>> BEGIN
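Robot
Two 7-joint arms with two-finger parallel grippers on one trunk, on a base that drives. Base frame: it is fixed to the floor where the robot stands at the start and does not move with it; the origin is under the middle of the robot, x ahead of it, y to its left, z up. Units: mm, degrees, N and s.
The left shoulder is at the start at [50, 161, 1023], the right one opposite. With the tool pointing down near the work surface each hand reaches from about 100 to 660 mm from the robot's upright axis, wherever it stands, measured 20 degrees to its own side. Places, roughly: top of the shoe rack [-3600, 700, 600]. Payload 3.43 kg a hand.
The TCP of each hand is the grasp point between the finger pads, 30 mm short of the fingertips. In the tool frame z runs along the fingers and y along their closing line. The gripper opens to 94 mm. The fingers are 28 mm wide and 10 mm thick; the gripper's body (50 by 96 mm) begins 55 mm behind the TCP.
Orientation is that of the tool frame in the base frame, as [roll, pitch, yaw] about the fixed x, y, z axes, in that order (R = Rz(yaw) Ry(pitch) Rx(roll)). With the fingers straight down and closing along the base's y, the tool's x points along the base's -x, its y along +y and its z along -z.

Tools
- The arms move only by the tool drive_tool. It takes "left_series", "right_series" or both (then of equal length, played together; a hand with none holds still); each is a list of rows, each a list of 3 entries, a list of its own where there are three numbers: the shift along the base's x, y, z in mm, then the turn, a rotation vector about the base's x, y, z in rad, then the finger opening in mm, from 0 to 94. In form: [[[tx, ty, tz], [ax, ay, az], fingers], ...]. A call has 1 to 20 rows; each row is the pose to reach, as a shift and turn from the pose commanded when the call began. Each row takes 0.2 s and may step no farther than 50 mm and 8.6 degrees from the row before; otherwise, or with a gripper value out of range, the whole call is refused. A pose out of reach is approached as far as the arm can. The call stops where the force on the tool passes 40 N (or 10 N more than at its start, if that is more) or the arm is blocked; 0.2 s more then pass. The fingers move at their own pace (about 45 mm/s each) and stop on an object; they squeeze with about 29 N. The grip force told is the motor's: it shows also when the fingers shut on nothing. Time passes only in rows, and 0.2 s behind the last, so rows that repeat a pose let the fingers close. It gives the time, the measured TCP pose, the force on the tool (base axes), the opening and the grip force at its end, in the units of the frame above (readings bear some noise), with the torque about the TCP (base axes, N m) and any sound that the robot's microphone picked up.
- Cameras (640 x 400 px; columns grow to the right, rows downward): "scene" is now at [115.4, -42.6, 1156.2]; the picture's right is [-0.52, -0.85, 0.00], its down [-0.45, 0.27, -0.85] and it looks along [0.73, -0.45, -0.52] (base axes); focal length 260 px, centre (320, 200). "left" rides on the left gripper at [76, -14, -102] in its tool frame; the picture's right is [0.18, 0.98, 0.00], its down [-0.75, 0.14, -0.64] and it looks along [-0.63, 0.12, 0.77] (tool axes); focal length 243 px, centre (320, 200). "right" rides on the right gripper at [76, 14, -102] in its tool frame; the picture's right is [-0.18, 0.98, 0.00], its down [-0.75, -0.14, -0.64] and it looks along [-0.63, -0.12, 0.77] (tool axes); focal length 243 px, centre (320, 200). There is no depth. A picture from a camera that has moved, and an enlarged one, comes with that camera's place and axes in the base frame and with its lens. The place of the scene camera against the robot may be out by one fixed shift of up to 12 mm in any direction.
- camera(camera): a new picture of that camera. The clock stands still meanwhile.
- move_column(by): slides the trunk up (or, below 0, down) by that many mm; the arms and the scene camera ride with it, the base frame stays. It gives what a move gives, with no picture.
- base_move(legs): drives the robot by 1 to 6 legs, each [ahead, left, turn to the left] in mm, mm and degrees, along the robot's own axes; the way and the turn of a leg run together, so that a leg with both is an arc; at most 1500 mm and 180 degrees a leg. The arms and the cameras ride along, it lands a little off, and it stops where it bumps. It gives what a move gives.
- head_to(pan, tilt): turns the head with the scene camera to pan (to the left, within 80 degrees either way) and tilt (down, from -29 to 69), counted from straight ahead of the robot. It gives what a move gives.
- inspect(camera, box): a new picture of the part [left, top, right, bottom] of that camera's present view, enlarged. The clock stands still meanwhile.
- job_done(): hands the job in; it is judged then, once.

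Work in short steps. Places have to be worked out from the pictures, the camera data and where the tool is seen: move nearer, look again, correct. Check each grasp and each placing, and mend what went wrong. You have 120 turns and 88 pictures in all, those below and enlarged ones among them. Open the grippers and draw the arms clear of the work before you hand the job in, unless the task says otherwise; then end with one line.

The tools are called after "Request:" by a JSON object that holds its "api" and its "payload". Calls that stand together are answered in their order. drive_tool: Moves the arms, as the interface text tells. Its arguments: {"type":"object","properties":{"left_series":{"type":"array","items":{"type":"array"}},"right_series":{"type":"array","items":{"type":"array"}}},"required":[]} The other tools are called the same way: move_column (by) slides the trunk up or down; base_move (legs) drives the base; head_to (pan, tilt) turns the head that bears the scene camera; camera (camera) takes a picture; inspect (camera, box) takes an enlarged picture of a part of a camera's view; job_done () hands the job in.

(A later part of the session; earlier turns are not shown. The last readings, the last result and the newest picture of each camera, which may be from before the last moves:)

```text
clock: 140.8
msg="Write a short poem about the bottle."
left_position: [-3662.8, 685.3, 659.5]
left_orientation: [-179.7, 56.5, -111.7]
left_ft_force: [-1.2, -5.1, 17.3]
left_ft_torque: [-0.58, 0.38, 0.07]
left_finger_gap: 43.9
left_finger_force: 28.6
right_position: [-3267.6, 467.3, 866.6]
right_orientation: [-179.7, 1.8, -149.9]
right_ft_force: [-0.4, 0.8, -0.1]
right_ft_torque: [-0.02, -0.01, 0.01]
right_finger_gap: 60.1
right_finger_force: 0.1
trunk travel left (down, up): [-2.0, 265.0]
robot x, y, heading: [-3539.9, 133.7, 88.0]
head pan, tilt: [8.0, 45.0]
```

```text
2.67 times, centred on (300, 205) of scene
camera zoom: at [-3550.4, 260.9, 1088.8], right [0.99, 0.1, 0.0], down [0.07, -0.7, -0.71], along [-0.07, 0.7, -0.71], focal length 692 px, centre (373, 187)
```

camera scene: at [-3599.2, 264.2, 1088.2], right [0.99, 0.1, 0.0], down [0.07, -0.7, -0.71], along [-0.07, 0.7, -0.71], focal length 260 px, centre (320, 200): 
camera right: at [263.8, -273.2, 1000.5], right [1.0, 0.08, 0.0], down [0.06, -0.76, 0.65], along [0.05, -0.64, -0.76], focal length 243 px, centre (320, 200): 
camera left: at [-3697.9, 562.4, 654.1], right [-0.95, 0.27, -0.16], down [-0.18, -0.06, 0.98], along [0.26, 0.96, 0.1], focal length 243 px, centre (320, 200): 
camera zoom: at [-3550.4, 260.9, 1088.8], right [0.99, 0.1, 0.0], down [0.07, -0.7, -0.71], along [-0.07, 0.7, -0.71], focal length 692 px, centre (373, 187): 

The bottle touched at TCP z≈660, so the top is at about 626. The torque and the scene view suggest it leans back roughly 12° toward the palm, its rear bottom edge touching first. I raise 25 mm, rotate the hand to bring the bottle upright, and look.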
>> END
Print the material once more, exactly.

Result =>
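Robot
Two 7-joint arms with two-finger parallel grippers on one trunk, on a base that drives. Base frame: it is fixed to the floor where the robot stands at the start and does not move with it; the origin is under the middle of the robot, x ahead of it, y to its left, z up. Units: mm, degrees, N and s.
The left shoulder is at the start at [50, 161, 1023], the right one opposite. With the tool pointing down near the work surface each hand reaches from about 100 to 660 mm from the robot's upright axis, wherever it stands, measured 20 degrees to its own side. Places, roughly: top of the shoe rack [-3600, 700, 600]. Payload 3.43 kg a hand.
The TCP of each hand is the grasp point between the finger pads, 30 mm short of the fingertips. In the tool frame z runs along the fingers and y along their closing line. The gripper opens to 94 mm. The fingers are 28 mm wide and 10 mm thick; the gripper's body (50 by 96 mm) begins 55 mm behind the TCP.
Orientation is that of the tool frame in the base frame, as [roll, pitch, yaw] about the fixed x, y, z axes, in that order (R = Rz(yaw) Ry(pitch) Rx(roll)). With the fingers straight down and closing along the base's y, the tool's x points along the base's -x, its y along +y and its z along -z.

Tools
- The arms move only by the tool drive_tool. It takes "left_series", "right_series" or both (then of equal length, played together; a hand with none holds still); each is a list of rows, each a list of 3 entries, a list of its own where there are three numbers: the shift along the base's x, y, z in mm, then the turn, a rotation vector about the base's x, y, z in rad, then the finger opening in mm, from 0 to 94. In form: [[[tx, ty, tz], [ax, ay, az], fingers], ...]. A call has 1 to 20 rows; each row is the pose to reach, as a shift and turn from the pose commanded when the call began. Each row takes 0.2 s and may step no farther than 50 mm and 8.6 degrees from the row before; otherwise, or with a gripper value out of range, the whole call is refused. A pose out of reach is approached as far as the arm can. The call stops where the force on the tool passes 40 N (or 10 N more than at its start, if that is more) or the arm is blocked; 0.2 s more then pass. The fingers move at their own pace (about 45 mm/s each) and stop on an object; they squeeze with about 29 N. The grip force told is the motor's: it shows also when the fingers shut on nothing. Time passes only in rows, and 0.2 s behind the last, so rows that repeat a pose let the fingers close. It gives the time, the measured TCP pose, the force on the tool (base axes), the opening and the grip force at its end, in the units of the frame above (readings bear some noise), with the torque about the TCP (base axes, N m) and any sound that the robot's microphone picked up.
- Cameras (640 x 400 px; columns grow to the right, rows downward): "scene" is now at [115.4, -42.6, 1156.2]; the picture's right is [-0.52, -0.85, 0.00], its down [-0.45, 0.27, -0.85] and it looks along [0.73, -0.45, -0.52] (base axes); focal length 260 px, centre (320, 200). "left" rides on the left gripper at [76, -14, -102] in its tool frame; the picture's right is [0.18, 0.98, 0.00], its down [-0.75, 0.14, -0.64] and it looks along [-0.63, 0.12, 0.77] (tool axes); focal length 243 px, centre (320, 200). "right" rides on the right gripper at [76, 14, -102] in its tool frame; the picture's right is [-0.18, 0.98, 0.00], its down [-0.75, -0.14, -0.64] and it looks along [-0.63, -0.12, 0.77] (tool axes); focal length 243 px, centre (320, 200). There is no depth. A picture from a camera that has moved, and an enlarged one, comes with that camera's place and axes in the base frame and with its lens. The place of the scene camera against the robot may be out by one fixed shift of up to 12 mm in any direction.
- camera(camera): a new picture of that camera. The clock stands still meanwhile.
- move_column(by): slides the trunk up (or, below 0, down) by that many mm; the arms and the scene camera ride with it, the base frame stays. It gives what a move gives, with no picture.
- base_move(legs): drives the robot by 1 to 6 legs, each [ahead, left, turn to the left] in mm, mm and degrees, along the robot's own axes; the way and the turn of a leg run together, so that a leg with both is an arc; at most 1500 mm and 180 degrees a leg. The arms and the cameras ride along, it lands a little off, and it stops where it bumps. It gives what a move gives.
- head_to(pan, tilt): turns the head with the scene camera to pan (to the left, within 80 degrees either way) and tilt (down, from -29 to 69), counted from straight ahead of the robot. It gives what a move gives.
- inspect(camera, box): a new picture of the part [left, top, right, bottom] of that camera's present view, enlarged. The clock stands still meanwhile.
- job_done(): hands the job in; it is judged then, once.

Work in short steps. Places have to be worked out from the pictures, the camera data and where the tool is seen: move nearer, look again, correct. Check each grasp and each placing, and mend what went wrong. You have 120 turns and 88 pictures in all, those below and enlarged ones among them. Open the grippers and draw the arms clear of the work before you hand the job in, unless the task says otherwise; then end with one line.

The tools are called after "Request:" by a JSON object that holds its "api" and its "payload". Calls that stand together are answered in their order. drive_tool: Moves the arms, as the interface text tells. Its arguments: {"type":"object","properties":{"left_series":{"type":"array","items":{"type":"array"}},"right_series":{"type":"array","items":{"type":"array"}}},"required":[]} The other tools are called the same way: move_column (by) slides the trunk up or down; base_move (legs) drives the base; head_to (pan, tilt) turns the head that bears the scene camera; camera (camera) takes a picture; inspect (camera, box) takes an enlarged picture of a part of a camera's view; job_done () hands the job in.

(A later part of the session; earlier turns are not shown. The last readings, the last result and the newest picture of each camera, which may be from before the last moves:)

```text
clock: 140.8
msg="Write a short poem about the bottle."
left_position: [-3662.8, 685.3, 659.5]
left_orientation: [-179.7, 56.5, -111.7]
left_ft_force: [-1.2, -5.1, 17.3]
left_ft_torque: [-0.58, 0.38, 0.07]
left_finger_gap: 43.9
left_finger_force: 28.6
right_position: [-3267.6, 467.3, 866.6]
right_orientation: [-179.7, 1.8, -149.9]
right_ft_force: [-0.4, 0.8, -0.1]
right_ft_torque: [-0.02, -0.01, 0.01]
right_finger_gap: 60.1
right_finger_force: 0.1
trunk travel left (down, up): [-2.0, 265.0]
robot x, y, heading: [-3539.9, 133.7, 88.0]
head pan, tilt: [8.0, 45.0]
```

```text
2.67 times, centred on (300, 205) of scene
camera zoom: at [-3550.4, 260.9, 1088.8], right [0.99, 0.1, 0.0], down [0.07, -0.7, -0.71], along [-0.07, 0.7, -0.71], focal length 692 px, centre (373, 187)
```

camera scene: at [-3599.2, 264.2, 1088.2], right [0.99, 0.1, 0.0], down [0.07, -0.7, -0.71], along [-0.07, 0.7, -0.71], focal length 260 px, centre (320, 200): 
camera right: at [263.8, -273.2, 1000.5], right [1.0, 0.08, 0.0], down [0.06, -0.76, 0.65], along [0.05, -0.64, -0.76], focal length 243 px, centre (320, 200): 
camera left: at [-3697.9, 562.4, 654.1], right [-0.95, 0.27, -0.16], down [-0.18, -0.06, 0.98], along [0.26, 0.96, 0.1], focal length 243 px, centre (320, 200): 
camera zoom: at [-3550.4, 260.9, 1088.8], right [0.99, 0.1, 0.0], down [0.07, -0.7, -0.71], along [-0.07, 0.7, -0.71], focal length 692 px, centre (373, 187): 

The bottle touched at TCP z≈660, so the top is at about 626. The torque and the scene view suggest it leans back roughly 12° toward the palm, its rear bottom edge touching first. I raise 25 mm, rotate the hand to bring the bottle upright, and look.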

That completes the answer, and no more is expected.